3 – La condotta sanzionata dall'art. 570, comma secondo, cod. pen. presuppone uno stato di bisogno, nel senso che l'omessa assistenza deve avere l'effetto di far mancare i mezzi di sussistenza, che comprendono quanto è necessario per la sopravvivenza, situazione che non si identifica né con l'obbligo di mantenimento né con quello alimentare, aventi una portata più ampia.

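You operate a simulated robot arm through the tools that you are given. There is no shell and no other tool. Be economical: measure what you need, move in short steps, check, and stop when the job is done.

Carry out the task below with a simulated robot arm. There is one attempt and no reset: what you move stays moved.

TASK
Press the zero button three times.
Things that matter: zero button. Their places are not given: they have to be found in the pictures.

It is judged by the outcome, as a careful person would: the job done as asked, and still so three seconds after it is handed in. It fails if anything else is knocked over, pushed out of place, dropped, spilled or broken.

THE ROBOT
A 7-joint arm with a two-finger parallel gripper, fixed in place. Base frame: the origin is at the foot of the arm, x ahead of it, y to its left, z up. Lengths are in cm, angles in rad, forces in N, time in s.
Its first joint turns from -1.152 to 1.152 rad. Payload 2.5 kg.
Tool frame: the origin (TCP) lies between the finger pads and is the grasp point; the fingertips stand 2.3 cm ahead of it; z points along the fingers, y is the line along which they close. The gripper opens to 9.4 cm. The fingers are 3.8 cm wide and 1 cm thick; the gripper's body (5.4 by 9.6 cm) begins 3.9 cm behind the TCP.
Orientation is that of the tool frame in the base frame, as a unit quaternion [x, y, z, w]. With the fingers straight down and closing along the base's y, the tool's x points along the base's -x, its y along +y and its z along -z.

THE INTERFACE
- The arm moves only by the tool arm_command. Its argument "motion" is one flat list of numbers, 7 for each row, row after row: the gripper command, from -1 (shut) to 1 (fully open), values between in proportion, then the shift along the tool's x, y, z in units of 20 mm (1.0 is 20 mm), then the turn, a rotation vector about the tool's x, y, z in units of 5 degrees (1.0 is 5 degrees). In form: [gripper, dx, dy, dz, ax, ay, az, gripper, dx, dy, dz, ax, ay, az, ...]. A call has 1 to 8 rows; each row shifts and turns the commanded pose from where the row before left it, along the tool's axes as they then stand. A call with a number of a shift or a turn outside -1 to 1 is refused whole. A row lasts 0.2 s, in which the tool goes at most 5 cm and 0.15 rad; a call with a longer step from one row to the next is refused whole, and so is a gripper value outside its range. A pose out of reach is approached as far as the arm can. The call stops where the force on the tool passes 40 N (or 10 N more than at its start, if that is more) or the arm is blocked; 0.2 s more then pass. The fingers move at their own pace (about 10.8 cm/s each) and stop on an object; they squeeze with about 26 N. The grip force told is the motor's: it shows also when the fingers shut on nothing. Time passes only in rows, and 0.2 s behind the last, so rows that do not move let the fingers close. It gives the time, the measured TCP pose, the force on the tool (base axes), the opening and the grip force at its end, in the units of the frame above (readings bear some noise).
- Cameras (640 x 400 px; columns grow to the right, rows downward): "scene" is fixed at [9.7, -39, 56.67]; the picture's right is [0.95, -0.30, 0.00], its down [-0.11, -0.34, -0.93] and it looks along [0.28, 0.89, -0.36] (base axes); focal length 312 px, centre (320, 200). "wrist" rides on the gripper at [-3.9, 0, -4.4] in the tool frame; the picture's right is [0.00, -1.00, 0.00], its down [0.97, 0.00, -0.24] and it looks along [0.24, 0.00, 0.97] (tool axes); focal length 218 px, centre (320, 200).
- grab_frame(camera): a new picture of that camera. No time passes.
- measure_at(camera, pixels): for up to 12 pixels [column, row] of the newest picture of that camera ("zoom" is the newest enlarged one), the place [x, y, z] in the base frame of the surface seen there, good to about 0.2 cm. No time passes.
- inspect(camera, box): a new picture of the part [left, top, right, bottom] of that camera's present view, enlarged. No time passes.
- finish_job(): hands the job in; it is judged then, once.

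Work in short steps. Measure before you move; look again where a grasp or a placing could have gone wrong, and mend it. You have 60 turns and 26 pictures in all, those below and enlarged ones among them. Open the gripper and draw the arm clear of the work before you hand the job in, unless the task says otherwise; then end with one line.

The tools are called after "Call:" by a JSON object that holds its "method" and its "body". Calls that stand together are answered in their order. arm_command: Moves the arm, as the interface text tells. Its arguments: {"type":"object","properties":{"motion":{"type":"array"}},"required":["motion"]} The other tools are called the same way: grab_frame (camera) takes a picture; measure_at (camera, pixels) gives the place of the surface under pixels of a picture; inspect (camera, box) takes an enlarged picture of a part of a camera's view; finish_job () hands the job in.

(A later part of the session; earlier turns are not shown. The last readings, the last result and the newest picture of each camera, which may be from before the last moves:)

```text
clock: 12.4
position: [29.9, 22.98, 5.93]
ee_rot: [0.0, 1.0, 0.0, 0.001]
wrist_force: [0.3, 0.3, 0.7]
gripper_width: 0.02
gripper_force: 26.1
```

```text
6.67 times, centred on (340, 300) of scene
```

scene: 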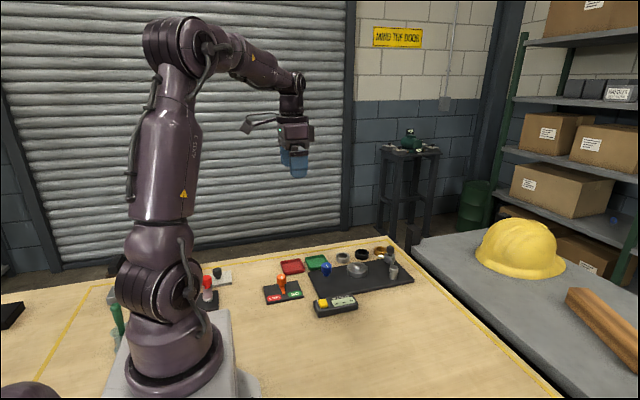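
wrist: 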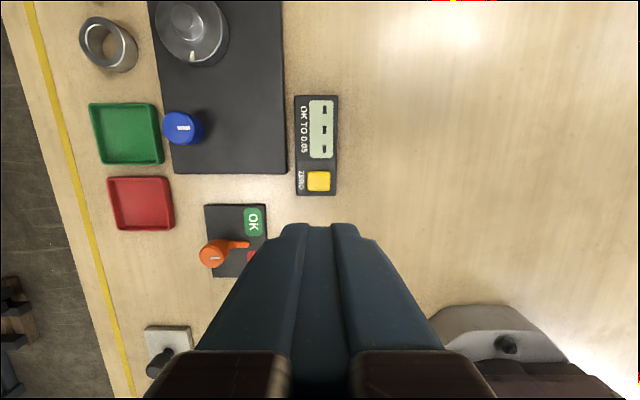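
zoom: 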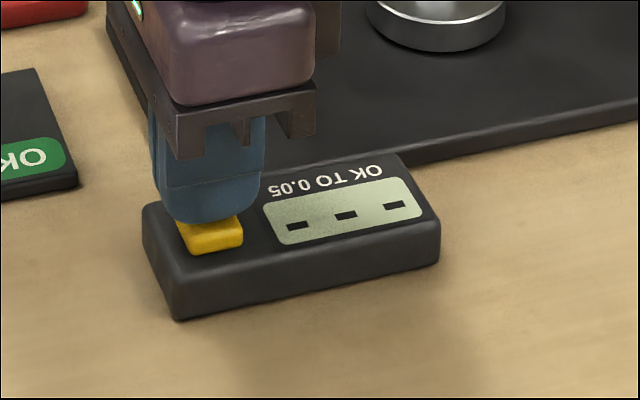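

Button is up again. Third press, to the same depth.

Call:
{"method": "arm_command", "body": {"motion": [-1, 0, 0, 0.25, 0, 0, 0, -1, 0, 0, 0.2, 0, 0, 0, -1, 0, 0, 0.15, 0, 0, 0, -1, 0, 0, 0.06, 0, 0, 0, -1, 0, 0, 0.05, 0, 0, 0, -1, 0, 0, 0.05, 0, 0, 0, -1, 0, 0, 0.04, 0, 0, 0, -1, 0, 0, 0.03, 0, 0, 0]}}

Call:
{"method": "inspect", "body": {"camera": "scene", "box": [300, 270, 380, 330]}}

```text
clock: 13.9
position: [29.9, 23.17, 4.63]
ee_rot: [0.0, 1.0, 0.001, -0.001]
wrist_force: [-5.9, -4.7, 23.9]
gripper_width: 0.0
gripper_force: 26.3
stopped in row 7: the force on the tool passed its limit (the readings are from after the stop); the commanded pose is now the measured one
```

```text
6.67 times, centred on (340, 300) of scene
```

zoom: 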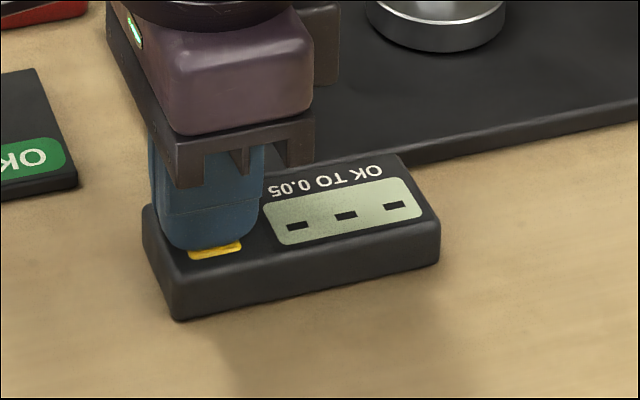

4 – Nel reato di omessa corresponsione dell'assegno divorzile previsto dall'art. 12-sexies della legge 1° dicembre 1970, n. 898, come modificato dall'art. 21 della legge 6 marzo 1987, n. 74, il generico rinvio, "quoad poenam", all'art. 570 cod. pen. deve intendersi riferito alle pene alternative previste dal comma primo di quest'ultima disposizione.

SENTENZA

RITENUTO IN FATTO


1. Con la sentenza impugnata, la Corte di appello di Torino, in parziale riforma della sentenza di primo grado pronunziata con rito ordinario per il reato di cui alla L. 1 dicembre 1970, n. 898, art. 12 sexies, (in riferimento all'art. 570 c.p., comma 2), ha condannato A..S. alla pena di mesi tre di reclusione ed Euro 500 di multa, aggravando le più lievi pene inflitte dal Tribunale. Il S. era stato tratto a giudizio per aver fatto mancare i mezzi di sussistenza all'ex coniuge I..G. , querelante, non corrispondendole l'assegno mensile pari ad Euro 516,45, disposto a seguito della cessazione degli effetti del matrimonio, dichiarata con sentenza del Tribunale di Perugia del 30 luglio 2002. Con riferimento all'individuazione della pena applicabile, la Corte di appello ha condiviso il consolidato orientamento giurisprudenziale secondo cui il richiamo quoad poenam contenuto nella norma incriminatrice deve intendersi effettuato all'art. 570 c.p., comma 2, che prevede la sanzione congiunta della reclusione fino ad un anno e della multa da Euro 103 a Euro 1.032,00.